Canadians are looking for ways to get better returns on their savings without taking on too much risk. Investors seeking higher passive income also want to avoid getting pushed into a higher marginal tax bracket, while seniors who receive Old Age Security (OAS) need to watch out for the OAS clawback.
Fortunately, the Tax-Free Savings Account (TFSA) is a tool that can be used to achieve these goals.
TFSA facts
The TFSA came into existence in 2009 as a new vehicle to help Canadians meet their financial goals. Each year, a TFSA contribution limit is set, enabling people to make investments inside the TFSA to earn tax-free interest, dividends, or capital gains.
The TFSA limit in 2023 is $6,500. This brings the cumulative maximum contribution room to $88,000 for anyone who has qualified since inception. Unused contribution room can be carried forward to future years. The government indexes the size of the TFSA limit to inflation with increases set at $500 increments. In 2024, the TFSA limit will be at least $6,500.
All earnings on investments held inside the TFSA are tax-free and can go right into your pocket. Any money removed from the TFSA during the year opens up equivalent new contribution space in the following calendar year. This is in addition to the regular annual TFSA limit.
Investors have to make sure they don’t take money out and then put it back into the TFSA in the same calendar year if they have already reached their maximum contribution level. Going over the TFSA limit triggers a 1% per month tax penalty on the amount that is above the limit.
OAS clawback
TFSA earnings won’t count towards the CRA’s net world income calculation used to determine the OAS pension recovery tax, also known as the OAS clawback. This is why retirees should consider using their full TFSA contribution space to hold income-generating investments before putting money into taxable accounts.
Most sources of retirement income are taxable. They can add up quickly if a person receives a decent company pension along with government pensions and other income from savings and investments. As soon as net world income tops a minimum threshold, the CRA implements a 15% OAS recovery tax on the income above that level. The threshold in the 2023 income year is $86,912.

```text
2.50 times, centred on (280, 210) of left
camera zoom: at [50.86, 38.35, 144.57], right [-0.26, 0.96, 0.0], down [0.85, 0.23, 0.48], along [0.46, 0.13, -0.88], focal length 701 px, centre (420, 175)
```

Investments for TFSA passive income
Current market conditions are favourable for savers. Soaring interest rates have driven up the rates that financial institutions will offer on guaranteed investment certificates (GICs). Rates above 5% are common for terms of four or five years, while one-year and two-year GICs from several issuers are above 5.5%.
Dividend stocks have taken a beating over the past year due to the rise in interest rates. This highlights the risks associated with owning stocks, but the pullback in many high-quality dividend payers has now pushed up yields to very attractive levels and there is an opportunity to generate good capital gains if the stocks rebound, which is likely to occur as soon as interest rates start to fall.
TC Energy (TSX:TRP) and Telus (TSX:T), for example, have increased their dividends annually for more than two decades and now offer yields of 8% and 6.6%, respectively, at the time of writing.
The bottom line on TFSA passive income
Investors can easily put together a diversified portfolio of GICs and high-yield dividend stocks that would provide an average yield of at least 6% today. On a TFSA of $60,000, this would generate $3,600 per year in tax-free passive income. That’s an average of $300 per month!